ShuffleComp Reviews Collection Thread

I will post tweet-sized reviews at this user twitter.com/slingerreviews

Super! When are you starting?

I know MTW wrote at least one review, for When the Land Goes Under the Water. I might manage a few reviews, but the first one’s taking a while.

ETA: Hold the presses, I just posted my first review! It’s of False Mavis and you can read it here. Honestly I think it comes out rather disjointed because I procrastinated like a bandit on it, but hey, it’s finished.

Some reviews are showing up at IFDB.

ifdb.tads.org/search?searchfor=t … views%3A1-

I wrote a short capsule review for Molly and the Butter Thieves over on my blog. All of my reviews there from now on will be posted under the shufflecomp tag.

I’ll be putting some short reviews up here: astrobolism.tumblr.com

Two so far: a nice pairing of When the Land Goes Under the Water and Submerge.

I’ve reviewed Ansible at some length, since that game is both interesting enough and non-pseudonymous.
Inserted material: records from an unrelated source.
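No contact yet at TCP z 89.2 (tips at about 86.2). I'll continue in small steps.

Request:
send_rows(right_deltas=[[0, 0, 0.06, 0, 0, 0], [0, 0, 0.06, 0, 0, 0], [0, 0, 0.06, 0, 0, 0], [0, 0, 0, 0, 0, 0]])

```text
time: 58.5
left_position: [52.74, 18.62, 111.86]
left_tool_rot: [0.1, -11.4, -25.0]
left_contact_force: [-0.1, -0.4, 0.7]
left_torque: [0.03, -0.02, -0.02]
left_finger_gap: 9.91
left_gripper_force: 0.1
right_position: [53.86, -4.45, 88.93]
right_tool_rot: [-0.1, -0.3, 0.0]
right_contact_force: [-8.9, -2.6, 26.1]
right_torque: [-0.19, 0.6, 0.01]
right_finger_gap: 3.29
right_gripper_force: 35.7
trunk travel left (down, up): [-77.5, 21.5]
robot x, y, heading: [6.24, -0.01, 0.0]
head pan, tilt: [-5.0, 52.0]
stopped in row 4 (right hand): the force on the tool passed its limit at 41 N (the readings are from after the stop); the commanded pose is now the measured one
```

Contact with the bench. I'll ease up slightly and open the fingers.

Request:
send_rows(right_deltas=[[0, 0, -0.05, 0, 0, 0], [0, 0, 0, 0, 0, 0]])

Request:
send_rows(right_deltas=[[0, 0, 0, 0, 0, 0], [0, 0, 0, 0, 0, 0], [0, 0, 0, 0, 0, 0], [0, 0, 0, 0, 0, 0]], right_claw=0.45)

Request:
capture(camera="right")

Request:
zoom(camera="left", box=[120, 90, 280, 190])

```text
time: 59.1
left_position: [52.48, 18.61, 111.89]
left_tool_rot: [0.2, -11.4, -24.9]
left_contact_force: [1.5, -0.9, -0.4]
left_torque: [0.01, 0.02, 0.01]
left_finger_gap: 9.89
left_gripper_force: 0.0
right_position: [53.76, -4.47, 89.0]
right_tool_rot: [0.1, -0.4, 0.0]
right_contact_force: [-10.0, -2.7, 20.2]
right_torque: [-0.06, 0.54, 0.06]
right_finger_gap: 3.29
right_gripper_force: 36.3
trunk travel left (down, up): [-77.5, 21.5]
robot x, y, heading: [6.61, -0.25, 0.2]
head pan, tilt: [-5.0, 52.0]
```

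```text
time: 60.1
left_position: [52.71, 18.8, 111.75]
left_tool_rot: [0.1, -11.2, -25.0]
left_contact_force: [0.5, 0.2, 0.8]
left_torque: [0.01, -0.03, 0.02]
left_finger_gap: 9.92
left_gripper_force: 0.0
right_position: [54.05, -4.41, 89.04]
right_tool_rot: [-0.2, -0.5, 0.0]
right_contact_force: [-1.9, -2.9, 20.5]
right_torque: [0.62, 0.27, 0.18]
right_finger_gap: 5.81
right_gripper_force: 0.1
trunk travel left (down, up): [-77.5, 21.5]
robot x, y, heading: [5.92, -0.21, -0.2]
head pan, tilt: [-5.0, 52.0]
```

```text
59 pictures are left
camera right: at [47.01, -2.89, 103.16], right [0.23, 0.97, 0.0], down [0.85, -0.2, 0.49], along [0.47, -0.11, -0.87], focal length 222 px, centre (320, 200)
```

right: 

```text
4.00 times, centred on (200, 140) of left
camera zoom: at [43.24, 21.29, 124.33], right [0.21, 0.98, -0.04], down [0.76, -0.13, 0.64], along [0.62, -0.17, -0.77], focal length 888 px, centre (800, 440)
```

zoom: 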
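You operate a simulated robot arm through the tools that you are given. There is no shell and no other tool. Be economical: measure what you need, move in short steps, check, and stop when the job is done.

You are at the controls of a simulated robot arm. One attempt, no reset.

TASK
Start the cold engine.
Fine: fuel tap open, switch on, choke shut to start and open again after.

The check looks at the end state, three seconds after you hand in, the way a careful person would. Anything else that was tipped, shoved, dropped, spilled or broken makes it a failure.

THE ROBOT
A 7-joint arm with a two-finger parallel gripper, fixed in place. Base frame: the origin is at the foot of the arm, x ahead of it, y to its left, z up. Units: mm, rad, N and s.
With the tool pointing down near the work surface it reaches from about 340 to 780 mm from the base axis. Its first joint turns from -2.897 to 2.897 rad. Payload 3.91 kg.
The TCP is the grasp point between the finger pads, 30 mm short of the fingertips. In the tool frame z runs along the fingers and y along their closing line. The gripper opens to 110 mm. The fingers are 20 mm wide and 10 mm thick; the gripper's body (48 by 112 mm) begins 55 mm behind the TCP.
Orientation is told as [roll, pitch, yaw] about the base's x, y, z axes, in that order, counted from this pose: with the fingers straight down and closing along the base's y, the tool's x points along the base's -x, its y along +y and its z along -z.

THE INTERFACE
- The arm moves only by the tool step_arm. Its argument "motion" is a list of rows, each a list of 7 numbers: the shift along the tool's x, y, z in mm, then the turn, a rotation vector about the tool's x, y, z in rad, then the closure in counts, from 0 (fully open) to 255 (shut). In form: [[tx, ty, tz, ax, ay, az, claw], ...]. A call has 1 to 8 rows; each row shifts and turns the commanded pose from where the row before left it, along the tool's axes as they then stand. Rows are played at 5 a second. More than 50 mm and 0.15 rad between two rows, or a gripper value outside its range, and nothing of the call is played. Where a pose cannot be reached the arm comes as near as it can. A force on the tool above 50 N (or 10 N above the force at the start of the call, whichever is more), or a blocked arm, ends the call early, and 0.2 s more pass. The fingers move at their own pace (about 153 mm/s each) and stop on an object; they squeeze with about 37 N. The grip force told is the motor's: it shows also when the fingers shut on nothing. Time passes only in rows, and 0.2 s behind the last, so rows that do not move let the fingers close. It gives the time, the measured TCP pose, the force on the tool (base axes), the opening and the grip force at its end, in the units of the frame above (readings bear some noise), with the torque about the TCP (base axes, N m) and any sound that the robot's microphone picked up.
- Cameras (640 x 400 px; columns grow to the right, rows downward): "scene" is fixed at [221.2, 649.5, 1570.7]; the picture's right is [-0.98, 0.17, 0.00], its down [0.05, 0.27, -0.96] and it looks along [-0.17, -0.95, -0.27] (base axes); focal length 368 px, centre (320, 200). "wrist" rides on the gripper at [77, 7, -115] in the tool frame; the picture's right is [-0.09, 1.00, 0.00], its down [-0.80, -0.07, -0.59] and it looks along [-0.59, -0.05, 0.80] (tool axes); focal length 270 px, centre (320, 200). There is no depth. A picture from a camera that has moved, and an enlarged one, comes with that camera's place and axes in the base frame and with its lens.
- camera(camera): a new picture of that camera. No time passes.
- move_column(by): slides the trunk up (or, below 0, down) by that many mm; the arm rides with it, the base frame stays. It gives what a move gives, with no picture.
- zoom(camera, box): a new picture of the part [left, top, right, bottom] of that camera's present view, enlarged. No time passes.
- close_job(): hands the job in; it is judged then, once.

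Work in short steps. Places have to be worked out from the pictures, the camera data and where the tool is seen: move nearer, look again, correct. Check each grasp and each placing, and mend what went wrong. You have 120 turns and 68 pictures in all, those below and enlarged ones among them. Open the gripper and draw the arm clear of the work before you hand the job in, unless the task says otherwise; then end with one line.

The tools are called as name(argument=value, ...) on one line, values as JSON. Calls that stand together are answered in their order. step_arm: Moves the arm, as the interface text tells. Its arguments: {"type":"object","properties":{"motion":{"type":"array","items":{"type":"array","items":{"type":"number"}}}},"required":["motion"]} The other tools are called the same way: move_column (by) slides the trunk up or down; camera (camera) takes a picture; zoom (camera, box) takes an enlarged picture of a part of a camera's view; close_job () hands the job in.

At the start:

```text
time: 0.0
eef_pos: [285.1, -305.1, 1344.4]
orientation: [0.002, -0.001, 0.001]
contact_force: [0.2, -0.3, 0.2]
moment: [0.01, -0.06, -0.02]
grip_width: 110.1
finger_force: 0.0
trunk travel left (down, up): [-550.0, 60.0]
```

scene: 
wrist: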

I’ve covered some of my favorites here.

A tangential comment on Sequitur’s review of Ansible:

Technically, I think the term “time cave” connotes not just a branching narrative that is a pure tree structure (no state or merging nodes) but also that each branch is a substantially different part of the story, perhaps even a different genre or an incompatible parallel world. In Ansible there is one well-defined situation, whose resolution is determined by your choices. Also there’s only three “winning” endings, and most non-winning endings end as soon as you make the wrong choice. Using Sam Ashwell’s terminology, I’d say it’s much closer to a Gauntlet.

A fair point, but I feel like “time cave” is a better descriptor because Ansible has no merges, only a pure tree structure. It also has some branches which do develop a fair bit (For several nodes) before ending in death. So to me it seemed more like an exceedingly deadly time cave, rather than a broader-than-usual gauntlet, but obviously that’s a hair-splitting distinction to make.

More to the point, however, I felt like it suggested a time cave structure even if it wasn’t a “true” time cave, which created some tension for me because I expected to be able to find branches that led to completely different stories, even though there is only one main path.

Not having played Ansible: the term ‘time cave’ was intended as a mainly structural definition. It tends to lead to branches with very different situations, but that’s not a defining feature any more than Crazy Uncle House is a defining feature or parser IF. At least, as I envisaged it.

Fair enough. I guess I was reading too much into the name, which evokes a cave with tunnels that exit into different time periods (which was the conceit of The Cave of Time).

I still think that structurally Ansible is closer to a Gauntlet, given how so many wrong choices are insta-death and there’s only really one situation to be navigated (with three ways to survive). But I will concede that it gives the illusion of a Time Cave.

https://jf64.wordpress.com/2015/05/21/review-the-skeleton-key-of-ambady/

https://jf64.wordpress.com/2015/05/23/review-pool-dominator/

Here are a few more short reviews: To Spring Open and The Skeleton Key of Ambady

astrobolism.tumblr.com/tagged/shufflecomp

One last couple of Shufflecomp reviews for the road. (May contain spoilers for When the Land Goes Under the Water and Everything We Do is Games.)

Just under the wire, I’ve posted reviews on IFDB of my three favorite games in the comp: Heading East, Starry Seeksorrow, and When the Land Goes Under the Water. (That link will include other reviews I may write if I get a chance.) I was fortunate to be a playtester for both Heading East and When the Land Goes Under the Water, but I enjoyed both games before any revisions were made based on my feedback, so I can’t take credit for their excellence!